Why do we all avoid the hard truth about ourselves?
"The first principle is that you must not fool yourself and you are the easiest person to fool." - Richard Feynman
It's easy to see others' flaws. We notice their inconsistencies, blind spots, and ways they sabotage themselves. But when it comes to our shortcomings, we instinctively turn away.
We rationalise, we justify, and we tell ourselves comforting half-truths.
We avoid the hard truth about ourselves because facing it means discomfort. It means admitting that we are the problem. That our patterns aren't just bad luck. The things we criticise in others often reflect something unresolved in ourselves.
Why We Avoid Looking in the Mirror
The truth can be painful. Acknowledging our flaws threatens our image of ourselves—the idea that we are self-aware, reasonable, or in control.
So we develop strategies to avoid it:
Blame-shifting. If something goes wrong, it's someone else's fault. We focus on external circumstances rather than our role.
Distraction. We keep busy, scrolling, working, entertaining ourselves—anything to avoid stillness because stillness forces reflection.
Self-deception. We tell ourselves stories that make us feel better: I could change if I really wanted to. I don't have a problem. It's just the way I am.
Comparison. If someone else is worse, we feel justified in staying the same.
These strategies work for a while. But the longer we avoid the truth, the more it controls us.
The Cost of Avoidance
What we refuse to acknowledge doesn't disappear. It leaks into our relationships, our choices, and our well-being. Unresolved patterns repeat. The same conflicts arise. The same frustrations follow us, no matter how many jobs we change, relationships we leave, or fresh starts we attempt.

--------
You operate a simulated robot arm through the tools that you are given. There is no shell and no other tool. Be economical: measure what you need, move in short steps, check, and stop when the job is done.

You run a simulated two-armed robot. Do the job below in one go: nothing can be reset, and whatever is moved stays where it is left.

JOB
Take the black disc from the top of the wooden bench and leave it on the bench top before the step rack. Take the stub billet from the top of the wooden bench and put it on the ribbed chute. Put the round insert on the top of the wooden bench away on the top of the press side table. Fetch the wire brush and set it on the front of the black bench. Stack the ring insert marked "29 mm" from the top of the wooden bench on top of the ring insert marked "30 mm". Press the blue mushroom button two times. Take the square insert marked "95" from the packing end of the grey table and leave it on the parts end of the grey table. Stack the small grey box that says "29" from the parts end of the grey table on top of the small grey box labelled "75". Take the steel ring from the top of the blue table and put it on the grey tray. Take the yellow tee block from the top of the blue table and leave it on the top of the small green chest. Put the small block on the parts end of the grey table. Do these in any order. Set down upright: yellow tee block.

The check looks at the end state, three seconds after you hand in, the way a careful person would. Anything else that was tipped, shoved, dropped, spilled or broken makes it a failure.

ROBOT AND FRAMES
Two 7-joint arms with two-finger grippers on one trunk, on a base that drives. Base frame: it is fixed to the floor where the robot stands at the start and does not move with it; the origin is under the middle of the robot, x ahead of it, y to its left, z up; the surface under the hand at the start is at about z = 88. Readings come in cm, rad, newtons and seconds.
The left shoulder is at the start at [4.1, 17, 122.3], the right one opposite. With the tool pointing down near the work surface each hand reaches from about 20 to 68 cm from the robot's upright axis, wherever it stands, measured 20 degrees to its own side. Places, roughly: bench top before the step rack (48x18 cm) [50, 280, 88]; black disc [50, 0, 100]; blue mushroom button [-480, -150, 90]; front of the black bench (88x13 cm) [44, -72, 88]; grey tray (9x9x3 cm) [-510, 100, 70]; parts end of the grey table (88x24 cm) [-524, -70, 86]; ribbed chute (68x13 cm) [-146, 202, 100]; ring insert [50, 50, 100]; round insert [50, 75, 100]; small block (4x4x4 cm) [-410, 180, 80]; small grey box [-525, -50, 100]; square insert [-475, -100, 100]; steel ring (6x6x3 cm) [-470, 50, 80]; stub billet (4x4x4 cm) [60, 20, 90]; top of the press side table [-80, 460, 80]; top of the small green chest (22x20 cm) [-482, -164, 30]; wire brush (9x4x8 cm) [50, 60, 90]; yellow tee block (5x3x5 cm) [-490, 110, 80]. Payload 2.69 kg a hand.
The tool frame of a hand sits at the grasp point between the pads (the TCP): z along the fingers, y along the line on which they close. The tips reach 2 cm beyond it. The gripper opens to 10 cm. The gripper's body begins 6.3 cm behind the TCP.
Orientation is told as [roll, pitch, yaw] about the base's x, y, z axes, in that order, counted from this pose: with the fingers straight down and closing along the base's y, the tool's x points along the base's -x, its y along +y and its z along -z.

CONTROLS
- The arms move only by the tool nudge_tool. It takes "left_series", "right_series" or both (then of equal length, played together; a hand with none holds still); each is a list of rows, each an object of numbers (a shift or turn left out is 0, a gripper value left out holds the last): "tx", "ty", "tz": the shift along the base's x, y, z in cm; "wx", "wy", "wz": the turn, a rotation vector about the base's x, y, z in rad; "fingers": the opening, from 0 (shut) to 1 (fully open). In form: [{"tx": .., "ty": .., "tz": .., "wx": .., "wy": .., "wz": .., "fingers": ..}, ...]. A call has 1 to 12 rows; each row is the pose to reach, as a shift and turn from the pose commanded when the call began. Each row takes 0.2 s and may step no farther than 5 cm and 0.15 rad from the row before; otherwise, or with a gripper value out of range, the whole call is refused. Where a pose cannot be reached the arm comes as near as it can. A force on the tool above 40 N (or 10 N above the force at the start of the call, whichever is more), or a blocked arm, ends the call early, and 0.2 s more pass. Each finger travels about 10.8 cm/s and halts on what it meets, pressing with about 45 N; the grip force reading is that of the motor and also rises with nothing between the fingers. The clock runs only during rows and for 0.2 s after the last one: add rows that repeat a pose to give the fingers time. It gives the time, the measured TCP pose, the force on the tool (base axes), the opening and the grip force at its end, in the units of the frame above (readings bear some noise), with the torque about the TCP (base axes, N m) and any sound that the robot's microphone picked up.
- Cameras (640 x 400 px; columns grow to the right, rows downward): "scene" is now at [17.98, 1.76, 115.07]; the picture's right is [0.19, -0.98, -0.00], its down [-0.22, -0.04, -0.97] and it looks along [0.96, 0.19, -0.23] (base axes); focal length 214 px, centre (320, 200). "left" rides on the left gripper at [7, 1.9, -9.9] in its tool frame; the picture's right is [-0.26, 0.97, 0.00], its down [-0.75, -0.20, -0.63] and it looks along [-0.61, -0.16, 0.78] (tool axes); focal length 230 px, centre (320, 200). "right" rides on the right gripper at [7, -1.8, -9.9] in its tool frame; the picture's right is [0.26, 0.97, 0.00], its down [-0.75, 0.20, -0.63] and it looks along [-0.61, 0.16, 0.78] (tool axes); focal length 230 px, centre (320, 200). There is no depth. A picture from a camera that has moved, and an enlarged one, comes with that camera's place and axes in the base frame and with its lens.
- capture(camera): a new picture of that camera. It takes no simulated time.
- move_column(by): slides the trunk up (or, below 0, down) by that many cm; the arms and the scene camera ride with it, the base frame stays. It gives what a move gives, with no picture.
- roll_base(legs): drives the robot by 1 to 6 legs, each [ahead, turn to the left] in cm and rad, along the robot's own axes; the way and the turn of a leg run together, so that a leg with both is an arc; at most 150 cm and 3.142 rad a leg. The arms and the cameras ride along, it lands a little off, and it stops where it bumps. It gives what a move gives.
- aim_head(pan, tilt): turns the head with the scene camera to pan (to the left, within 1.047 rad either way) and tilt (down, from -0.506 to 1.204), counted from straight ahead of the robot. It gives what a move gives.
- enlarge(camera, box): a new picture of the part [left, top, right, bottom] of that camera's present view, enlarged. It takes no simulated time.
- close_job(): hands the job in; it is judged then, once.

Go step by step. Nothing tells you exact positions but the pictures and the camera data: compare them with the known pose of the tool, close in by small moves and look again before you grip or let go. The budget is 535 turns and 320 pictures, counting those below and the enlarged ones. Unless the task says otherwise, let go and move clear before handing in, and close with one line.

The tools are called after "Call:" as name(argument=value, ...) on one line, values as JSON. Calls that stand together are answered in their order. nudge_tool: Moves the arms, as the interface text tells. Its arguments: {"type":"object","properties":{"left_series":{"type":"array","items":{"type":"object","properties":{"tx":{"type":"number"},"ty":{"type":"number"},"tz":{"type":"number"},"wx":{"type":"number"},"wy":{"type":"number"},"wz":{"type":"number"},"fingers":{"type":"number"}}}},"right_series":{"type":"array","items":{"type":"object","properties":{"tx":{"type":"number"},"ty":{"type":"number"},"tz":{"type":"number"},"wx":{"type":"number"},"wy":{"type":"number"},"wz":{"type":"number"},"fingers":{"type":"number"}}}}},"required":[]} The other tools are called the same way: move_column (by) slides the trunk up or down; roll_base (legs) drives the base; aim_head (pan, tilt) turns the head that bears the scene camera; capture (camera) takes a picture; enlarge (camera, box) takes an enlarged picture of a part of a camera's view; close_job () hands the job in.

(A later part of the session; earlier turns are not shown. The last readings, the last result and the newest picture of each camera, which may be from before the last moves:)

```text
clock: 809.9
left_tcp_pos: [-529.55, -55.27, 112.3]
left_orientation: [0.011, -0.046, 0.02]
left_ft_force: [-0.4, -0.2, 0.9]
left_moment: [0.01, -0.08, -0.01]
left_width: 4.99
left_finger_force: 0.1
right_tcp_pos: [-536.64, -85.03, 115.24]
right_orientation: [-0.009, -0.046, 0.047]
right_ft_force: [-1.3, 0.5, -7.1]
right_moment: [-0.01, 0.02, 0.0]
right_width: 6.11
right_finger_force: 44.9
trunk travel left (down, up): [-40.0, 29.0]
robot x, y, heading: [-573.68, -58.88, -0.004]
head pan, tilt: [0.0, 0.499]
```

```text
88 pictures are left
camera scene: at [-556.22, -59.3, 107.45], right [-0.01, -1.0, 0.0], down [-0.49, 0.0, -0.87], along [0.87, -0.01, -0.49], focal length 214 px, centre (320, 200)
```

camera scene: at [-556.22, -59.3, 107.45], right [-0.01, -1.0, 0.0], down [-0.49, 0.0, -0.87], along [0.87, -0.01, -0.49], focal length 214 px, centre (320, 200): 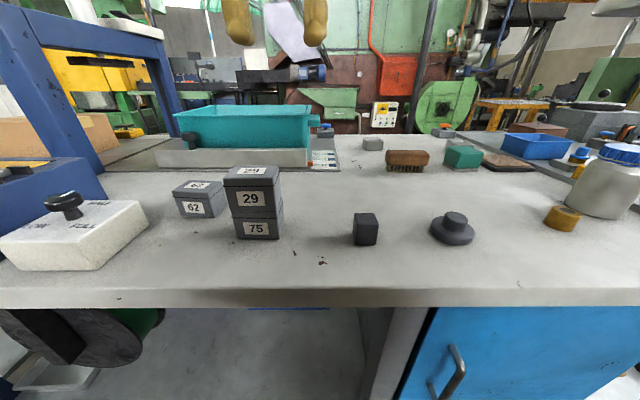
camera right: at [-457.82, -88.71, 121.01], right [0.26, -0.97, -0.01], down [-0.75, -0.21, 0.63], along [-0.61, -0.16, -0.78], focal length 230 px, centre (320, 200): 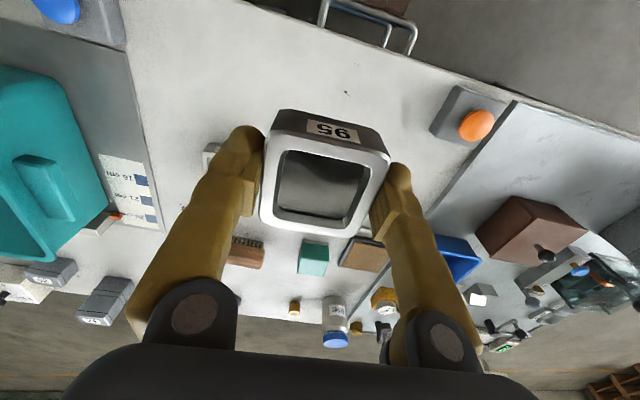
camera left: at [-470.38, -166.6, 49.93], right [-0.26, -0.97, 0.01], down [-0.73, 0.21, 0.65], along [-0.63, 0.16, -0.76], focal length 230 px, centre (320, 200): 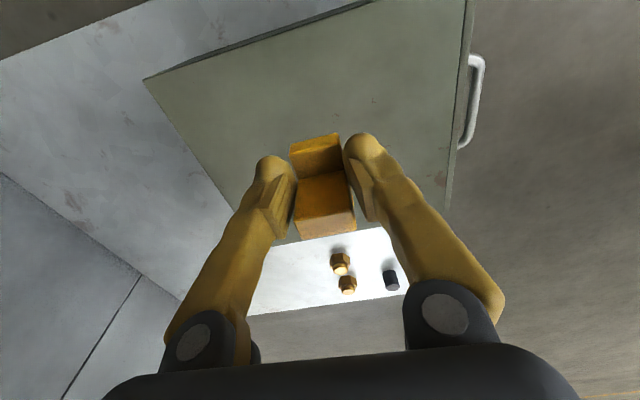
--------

Carl Jung said: "Until you make the unconscious conscious, it will direct your life, and you will call it fate."
Avoiding the truth keeps us stuck. Facing it, however uncomfortable, is the only way forward.
So, how do we begin to face what we'd rather ignore? It starts with small but honest questions:
What am I pretending not to know?
Where do I keep making the same mistakes?
If someone I trusted described my biggest blind spot, what would they say?
What truths make me defensive?
Self-awareness isn't about self-judgment. It's about self-liberation. The moment we stop running from the truth, we can finally change.
Let's end with some nuggets:
We all have blind spots. No one sees themselves with perfect clarity.
Avoiding the truth doesn't protect us—it limits us. Unacknowledged patterns keep repeating.
Self-honesty is uncomfortable but necessary. Growth only happens when we face what we'd rather ignore.
Small questions lead to considerable awareness. Asking the right questions helps us see what we couldn't before.
The truth, once faced, sets us free. The sooner we accept it, the sooner we can change.
The most brutal truth to face is the one about ourselves. Within that truth lies the freedom to stop repeating the past, making excuses, and living small. If we dare to look inward and sit with discomfort instead of running from it, we may find that the truth isn't our enemy. It's the key to becoming who we were meant to be.